National Park Service staff continue to monitor the breach at Old Inlet.
Monitoring the Breach at Old Inlet

While storm events and breaches are part of a barrier island's natural processes and breaches can provide ecological benefits, decisions about the breach must be balanced by concerns that the breach may exacerbate flooding in adjacent communities of Long Island's south shore. Monitoring of the breach at Old Inlet began within 48 hours of Hurricane Sandy. The State University of New York at Stony Brook, U.S. Geological Survey (USGS), National Park Service (NPS), U.S. Army Corps of Engineers (USACE), and other coastal experts continue to regularly monitor conditions of the breach (breach shoreline position, depth, and tidal exchange), and water levels and water quality in the Great South Bay.

Breach Shoreline Position

Breaches are dynamic features. The location of the breach has been monitored since the breach opened to determine if the breach is migrating or widening. Extensive shoaling has occurred within the breach, as well as in the Great South Bay just north of the breach, and in the Atlantic Ocean south of the breach.

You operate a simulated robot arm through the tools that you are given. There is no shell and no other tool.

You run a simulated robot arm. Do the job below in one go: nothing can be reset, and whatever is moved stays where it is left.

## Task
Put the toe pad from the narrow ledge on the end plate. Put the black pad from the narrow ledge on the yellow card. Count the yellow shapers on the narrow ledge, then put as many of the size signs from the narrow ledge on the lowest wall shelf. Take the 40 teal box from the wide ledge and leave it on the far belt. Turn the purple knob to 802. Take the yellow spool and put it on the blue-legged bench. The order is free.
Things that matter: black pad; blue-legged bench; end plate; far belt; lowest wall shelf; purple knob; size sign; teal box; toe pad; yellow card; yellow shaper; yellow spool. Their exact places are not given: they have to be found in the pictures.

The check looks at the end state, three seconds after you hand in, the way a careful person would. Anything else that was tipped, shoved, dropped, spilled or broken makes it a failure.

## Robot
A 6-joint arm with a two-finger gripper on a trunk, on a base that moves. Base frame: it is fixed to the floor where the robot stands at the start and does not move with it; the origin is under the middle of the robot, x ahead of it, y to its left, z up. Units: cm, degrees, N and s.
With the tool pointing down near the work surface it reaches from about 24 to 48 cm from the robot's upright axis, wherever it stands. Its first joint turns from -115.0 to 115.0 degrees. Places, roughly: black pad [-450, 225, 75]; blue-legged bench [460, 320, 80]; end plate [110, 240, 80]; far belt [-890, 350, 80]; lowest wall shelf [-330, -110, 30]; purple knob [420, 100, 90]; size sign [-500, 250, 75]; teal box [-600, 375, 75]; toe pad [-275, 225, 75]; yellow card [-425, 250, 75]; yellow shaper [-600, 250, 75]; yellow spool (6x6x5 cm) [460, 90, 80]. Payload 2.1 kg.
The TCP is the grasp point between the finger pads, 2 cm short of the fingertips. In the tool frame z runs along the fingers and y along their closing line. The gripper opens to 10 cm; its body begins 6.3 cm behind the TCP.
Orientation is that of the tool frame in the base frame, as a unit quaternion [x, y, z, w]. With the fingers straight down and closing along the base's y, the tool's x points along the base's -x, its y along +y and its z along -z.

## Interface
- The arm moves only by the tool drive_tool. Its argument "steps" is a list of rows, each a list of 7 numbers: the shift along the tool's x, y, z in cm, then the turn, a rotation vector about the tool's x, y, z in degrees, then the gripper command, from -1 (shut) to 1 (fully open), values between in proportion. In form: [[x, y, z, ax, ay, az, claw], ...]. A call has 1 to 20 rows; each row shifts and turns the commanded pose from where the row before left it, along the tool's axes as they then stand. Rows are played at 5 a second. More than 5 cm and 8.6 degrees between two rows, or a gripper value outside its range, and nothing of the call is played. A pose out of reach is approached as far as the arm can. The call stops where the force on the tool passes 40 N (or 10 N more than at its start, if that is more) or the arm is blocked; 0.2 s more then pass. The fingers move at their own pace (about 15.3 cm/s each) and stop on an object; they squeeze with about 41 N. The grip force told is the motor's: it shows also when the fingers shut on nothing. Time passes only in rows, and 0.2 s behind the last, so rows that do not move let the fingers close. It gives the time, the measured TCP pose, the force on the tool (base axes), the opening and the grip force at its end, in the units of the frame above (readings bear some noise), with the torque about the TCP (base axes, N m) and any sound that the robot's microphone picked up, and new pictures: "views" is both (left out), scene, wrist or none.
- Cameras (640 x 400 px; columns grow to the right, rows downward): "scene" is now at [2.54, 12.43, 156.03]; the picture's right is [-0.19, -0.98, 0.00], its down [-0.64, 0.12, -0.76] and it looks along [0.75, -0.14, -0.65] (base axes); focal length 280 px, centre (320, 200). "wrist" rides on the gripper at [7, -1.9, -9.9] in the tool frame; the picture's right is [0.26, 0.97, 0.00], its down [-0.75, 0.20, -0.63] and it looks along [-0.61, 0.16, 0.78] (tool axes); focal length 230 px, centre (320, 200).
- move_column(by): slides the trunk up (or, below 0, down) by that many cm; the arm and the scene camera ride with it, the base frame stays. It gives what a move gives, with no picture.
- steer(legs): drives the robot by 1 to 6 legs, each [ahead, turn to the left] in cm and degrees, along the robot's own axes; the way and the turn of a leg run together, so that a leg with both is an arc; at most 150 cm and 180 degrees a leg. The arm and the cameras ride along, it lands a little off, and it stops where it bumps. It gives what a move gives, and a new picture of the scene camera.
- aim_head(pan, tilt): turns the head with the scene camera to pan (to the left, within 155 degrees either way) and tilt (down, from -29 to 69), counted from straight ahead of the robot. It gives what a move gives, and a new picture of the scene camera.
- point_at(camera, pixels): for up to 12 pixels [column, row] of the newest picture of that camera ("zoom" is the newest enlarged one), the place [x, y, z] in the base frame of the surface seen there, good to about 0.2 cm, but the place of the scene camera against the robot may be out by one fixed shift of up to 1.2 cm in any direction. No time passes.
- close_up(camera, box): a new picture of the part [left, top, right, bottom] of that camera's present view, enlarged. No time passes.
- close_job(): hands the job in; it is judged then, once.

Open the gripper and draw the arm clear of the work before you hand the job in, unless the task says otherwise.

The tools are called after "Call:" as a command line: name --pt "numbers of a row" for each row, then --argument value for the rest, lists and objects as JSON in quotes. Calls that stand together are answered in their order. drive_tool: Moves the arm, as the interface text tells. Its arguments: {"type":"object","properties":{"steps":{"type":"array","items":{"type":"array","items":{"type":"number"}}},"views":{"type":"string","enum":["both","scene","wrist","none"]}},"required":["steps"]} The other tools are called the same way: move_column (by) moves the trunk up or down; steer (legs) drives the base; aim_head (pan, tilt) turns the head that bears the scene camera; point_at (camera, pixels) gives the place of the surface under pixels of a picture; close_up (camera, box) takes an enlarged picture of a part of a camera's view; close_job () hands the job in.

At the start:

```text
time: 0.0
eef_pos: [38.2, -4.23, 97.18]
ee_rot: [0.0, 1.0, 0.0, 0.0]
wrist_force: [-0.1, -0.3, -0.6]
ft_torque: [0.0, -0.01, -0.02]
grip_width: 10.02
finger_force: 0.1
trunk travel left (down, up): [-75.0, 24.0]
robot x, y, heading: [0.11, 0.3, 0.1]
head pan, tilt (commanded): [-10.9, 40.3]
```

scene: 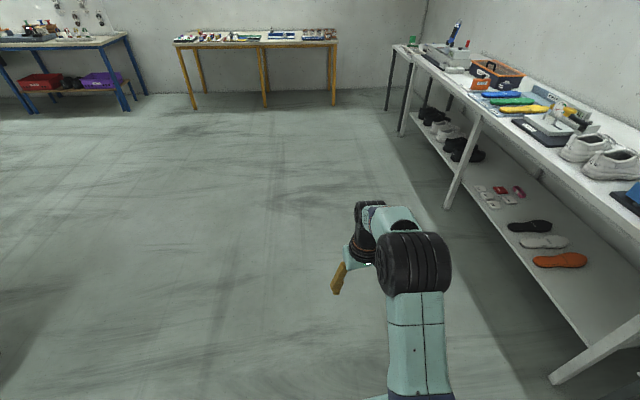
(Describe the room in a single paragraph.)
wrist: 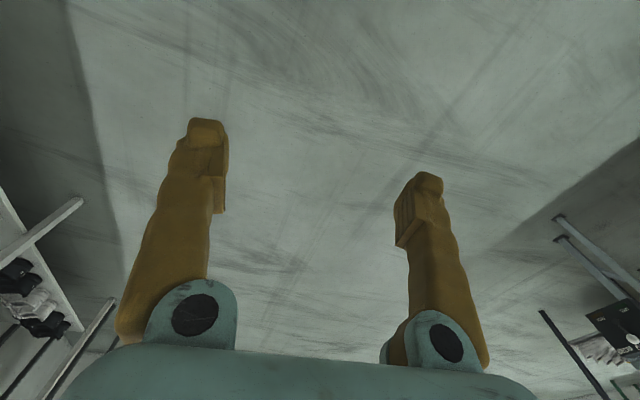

Breach Depth and Tidal Exchange

Physical surveys have been conducted in the breach to determine the depth and cross-sectional area of the breach as well as tidal exchange through the breach.

U.S. Geological Survey (USGS) Water Resources Division staff have conducted physical surveys of the Old Inlet breach. More information can be found at: Evaluation of a barrier-island breach created by Hurricane Sandy at Fire Island National Seashore, NY (USGS).

Water Levels and Water Quality in the Great South Bay

Stony Brook University's School of Atmospheric Sciences (SoMas) has been collecting water level, salinity and water temperature data throughout the Great South Bay as part of its Great South Bay Project. This monitoring network includes a station at Bellport, New York, approximately 2.7 miles northwest of the Old Inlet breach. The Bellport station, which was established in 2004, is being used to evaluate the effects of the breach at Old Inlet. Monitoring so far shows that since Hurricane Sandy, tide levels recorded at Bellport have returned to pre-Sandy conditions.